Stated task —
Check the listing below for lines with the word "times" and say how many there are, with nothing but the number.

Dataset content —
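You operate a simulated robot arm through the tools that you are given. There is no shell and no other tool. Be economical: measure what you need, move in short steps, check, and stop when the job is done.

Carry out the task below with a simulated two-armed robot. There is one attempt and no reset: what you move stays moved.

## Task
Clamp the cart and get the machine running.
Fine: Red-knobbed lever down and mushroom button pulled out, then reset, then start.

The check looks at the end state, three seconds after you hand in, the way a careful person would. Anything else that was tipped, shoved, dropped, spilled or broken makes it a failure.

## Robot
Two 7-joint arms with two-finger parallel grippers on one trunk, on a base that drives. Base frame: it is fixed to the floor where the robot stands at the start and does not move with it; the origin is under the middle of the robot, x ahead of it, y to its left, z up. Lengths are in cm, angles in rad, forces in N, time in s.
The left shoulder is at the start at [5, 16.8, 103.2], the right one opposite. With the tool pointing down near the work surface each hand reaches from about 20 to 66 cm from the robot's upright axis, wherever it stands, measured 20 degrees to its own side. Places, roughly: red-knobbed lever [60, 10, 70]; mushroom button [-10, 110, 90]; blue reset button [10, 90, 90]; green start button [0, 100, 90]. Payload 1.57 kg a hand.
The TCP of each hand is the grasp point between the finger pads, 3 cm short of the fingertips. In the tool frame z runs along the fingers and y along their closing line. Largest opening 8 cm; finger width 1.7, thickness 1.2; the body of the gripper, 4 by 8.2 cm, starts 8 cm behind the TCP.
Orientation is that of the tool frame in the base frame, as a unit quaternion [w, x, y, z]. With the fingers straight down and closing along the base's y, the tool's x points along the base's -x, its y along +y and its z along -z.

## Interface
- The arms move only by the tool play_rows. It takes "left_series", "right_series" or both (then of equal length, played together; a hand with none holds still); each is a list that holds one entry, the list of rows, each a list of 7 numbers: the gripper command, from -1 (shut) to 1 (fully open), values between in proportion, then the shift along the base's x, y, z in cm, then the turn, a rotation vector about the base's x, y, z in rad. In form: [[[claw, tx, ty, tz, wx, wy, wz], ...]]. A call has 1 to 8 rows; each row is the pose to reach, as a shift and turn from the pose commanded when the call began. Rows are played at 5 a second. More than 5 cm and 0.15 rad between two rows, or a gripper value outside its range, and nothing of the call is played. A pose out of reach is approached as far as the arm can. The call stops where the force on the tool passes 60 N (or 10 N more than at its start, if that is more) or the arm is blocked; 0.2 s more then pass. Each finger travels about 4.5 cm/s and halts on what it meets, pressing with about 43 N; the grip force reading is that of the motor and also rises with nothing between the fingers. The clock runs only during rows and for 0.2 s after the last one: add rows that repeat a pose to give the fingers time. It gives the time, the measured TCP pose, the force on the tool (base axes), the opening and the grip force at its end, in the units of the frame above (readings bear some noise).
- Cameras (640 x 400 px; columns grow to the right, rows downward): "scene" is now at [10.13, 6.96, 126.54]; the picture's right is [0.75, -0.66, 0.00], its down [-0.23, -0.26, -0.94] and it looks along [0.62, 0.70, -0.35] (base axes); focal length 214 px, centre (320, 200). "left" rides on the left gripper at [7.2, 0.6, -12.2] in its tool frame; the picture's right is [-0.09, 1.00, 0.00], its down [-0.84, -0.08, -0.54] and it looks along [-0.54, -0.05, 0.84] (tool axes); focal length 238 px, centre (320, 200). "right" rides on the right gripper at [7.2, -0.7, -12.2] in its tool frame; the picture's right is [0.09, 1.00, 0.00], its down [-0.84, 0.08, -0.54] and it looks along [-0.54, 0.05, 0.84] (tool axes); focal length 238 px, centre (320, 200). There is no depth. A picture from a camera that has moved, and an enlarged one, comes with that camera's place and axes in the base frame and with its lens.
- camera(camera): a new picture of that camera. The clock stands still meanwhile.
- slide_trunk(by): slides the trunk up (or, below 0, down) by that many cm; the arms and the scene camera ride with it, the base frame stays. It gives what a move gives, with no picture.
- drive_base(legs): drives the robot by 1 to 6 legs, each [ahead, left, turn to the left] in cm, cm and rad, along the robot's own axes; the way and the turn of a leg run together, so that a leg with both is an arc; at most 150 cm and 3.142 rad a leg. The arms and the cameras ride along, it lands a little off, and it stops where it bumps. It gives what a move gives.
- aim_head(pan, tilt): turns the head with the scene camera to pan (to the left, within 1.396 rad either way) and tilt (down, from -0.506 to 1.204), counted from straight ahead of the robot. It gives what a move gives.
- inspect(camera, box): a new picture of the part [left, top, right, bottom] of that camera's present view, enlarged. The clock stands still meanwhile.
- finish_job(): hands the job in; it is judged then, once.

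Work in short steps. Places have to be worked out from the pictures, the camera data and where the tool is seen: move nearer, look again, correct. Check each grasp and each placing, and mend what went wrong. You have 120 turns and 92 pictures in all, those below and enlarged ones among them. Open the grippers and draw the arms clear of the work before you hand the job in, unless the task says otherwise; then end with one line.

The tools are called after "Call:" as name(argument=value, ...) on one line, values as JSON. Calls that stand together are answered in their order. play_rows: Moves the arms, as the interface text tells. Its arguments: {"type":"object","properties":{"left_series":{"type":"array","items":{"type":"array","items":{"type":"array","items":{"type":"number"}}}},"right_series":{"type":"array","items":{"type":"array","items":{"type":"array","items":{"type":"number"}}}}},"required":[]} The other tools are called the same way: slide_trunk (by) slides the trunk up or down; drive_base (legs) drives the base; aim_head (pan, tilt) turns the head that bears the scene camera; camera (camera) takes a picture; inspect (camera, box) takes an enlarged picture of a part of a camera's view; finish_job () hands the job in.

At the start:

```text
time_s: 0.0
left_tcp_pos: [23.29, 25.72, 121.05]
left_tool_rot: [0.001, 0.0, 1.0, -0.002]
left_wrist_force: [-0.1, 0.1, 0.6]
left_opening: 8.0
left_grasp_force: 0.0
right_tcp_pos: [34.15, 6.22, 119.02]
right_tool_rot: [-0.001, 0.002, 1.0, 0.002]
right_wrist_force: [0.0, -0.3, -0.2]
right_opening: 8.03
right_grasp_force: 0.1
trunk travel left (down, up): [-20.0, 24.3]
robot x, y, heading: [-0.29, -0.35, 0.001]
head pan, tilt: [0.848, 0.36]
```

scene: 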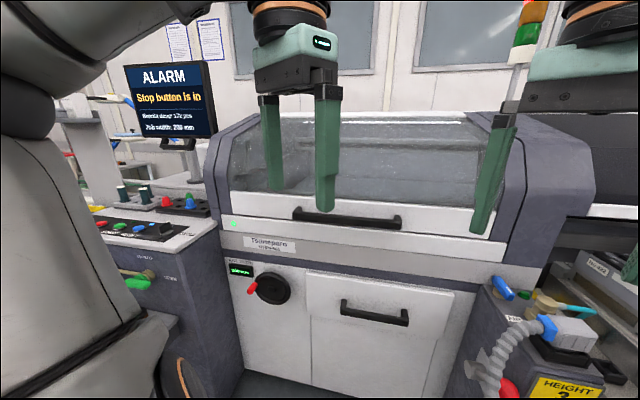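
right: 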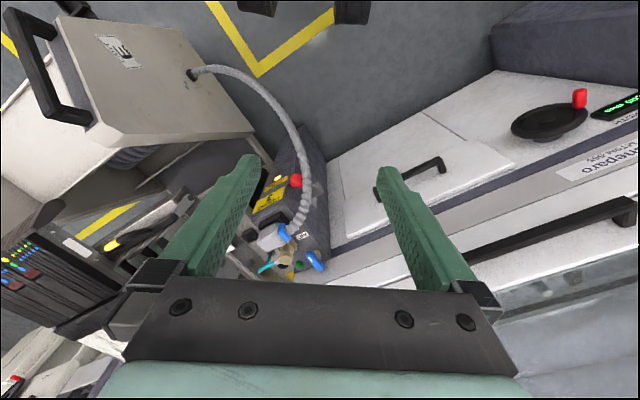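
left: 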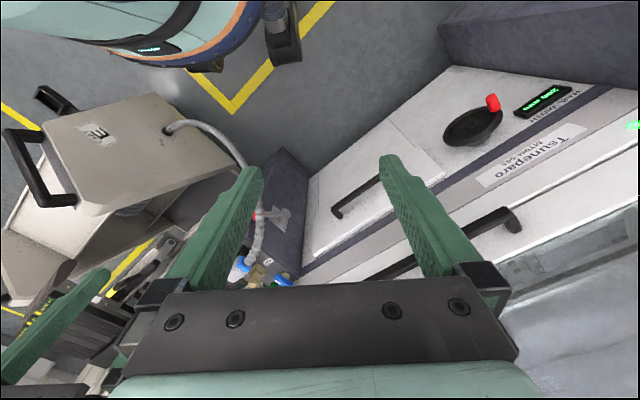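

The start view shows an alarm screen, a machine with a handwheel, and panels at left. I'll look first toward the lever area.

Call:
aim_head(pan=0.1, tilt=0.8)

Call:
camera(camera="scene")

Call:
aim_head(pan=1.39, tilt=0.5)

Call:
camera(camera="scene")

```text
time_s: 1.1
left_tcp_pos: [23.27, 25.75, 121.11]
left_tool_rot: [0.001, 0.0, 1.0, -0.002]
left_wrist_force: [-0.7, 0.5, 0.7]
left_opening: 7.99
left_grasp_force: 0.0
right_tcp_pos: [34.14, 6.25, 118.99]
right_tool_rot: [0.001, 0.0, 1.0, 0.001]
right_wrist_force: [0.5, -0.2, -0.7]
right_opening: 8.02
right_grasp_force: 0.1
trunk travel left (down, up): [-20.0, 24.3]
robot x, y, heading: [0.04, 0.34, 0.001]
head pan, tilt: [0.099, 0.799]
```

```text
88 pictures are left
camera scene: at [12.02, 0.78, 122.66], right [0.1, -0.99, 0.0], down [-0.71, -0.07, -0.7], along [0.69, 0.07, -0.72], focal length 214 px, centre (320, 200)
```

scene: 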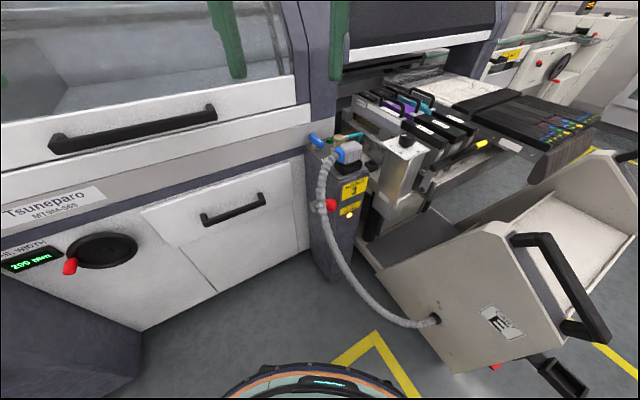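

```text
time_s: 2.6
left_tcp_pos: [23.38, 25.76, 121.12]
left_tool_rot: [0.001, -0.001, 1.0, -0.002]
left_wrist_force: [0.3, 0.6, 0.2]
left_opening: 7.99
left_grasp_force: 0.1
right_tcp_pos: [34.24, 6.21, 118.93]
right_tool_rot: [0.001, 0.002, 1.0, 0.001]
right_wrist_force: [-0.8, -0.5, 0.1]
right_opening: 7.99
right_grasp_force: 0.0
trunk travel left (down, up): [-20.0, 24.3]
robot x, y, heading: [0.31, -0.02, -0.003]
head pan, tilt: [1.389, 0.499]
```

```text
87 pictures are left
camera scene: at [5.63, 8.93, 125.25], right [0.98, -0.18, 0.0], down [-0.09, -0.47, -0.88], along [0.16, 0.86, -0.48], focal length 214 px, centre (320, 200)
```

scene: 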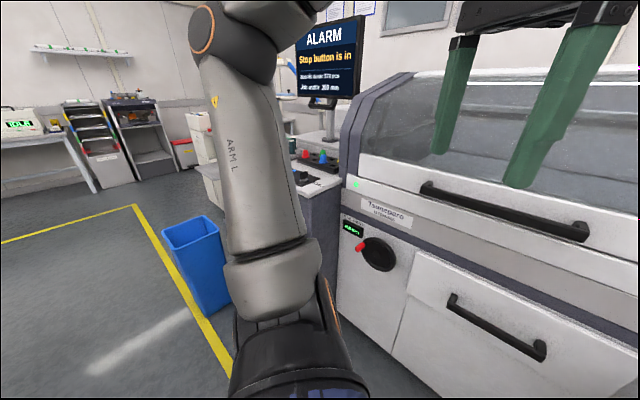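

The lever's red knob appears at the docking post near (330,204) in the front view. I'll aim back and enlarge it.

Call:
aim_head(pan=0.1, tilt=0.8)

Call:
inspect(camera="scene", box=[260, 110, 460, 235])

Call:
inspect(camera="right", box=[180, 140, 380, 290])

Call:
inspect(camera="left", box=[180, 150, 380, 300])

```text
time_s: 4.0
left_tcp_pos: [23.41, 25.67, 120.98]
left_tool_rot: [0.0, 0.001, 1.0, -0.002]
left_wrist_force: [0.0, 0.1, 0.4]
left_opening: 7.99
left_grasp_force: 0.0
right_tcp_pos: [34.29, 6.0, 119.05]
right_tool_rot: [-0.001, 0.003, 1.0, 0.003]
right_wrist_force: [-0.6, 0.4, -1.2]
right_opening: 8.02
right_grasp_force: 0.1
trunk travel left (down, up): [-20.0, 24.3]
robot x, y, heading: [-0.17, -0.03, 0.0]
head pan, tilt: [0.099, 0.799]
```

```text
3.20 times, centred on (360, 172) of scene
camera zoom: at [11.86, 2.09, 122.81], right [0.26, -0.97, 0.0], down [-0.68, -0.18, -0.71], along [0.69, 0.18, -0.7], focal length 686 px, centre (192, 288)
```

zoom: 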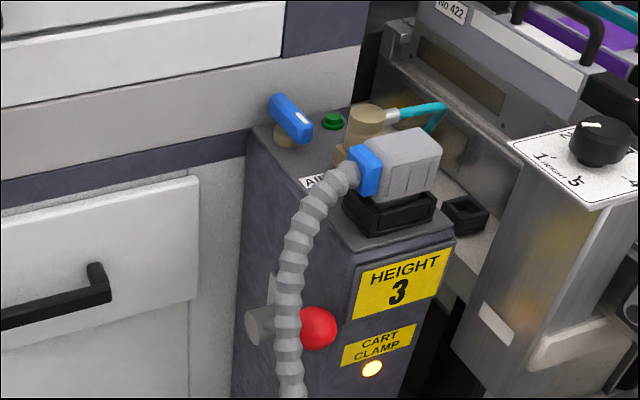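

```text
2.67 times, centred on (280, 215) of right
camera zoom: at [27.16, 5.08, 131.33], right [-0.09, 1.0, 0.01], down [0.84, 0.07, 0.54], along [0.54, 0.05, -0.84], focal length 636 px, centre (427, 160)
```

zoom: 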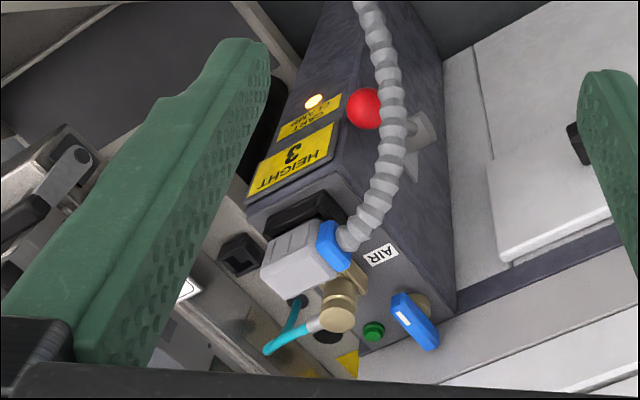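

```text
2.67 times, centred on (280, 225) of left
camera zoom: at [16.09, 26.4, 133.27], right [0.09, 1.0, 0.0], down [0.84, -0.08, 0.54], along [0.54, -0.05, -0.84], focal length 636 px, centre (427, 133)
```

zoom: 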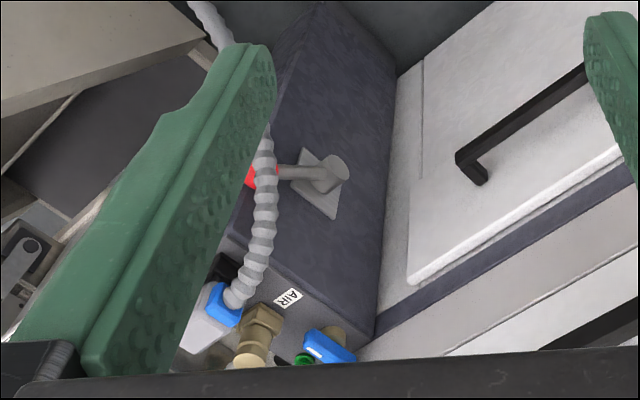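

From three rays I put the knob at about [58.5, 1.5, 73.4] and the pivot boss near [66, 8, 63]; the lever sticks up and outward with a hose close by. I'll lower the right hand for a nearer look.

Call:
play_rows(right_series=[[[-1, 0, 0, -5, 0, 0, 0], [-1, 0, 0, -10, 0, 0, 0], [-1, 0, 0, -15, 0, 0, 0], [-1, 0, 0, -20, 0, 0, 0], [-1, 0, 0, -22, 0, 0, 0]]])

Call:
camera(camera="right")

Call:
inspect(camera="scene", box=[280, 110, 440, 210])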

Answer below —
3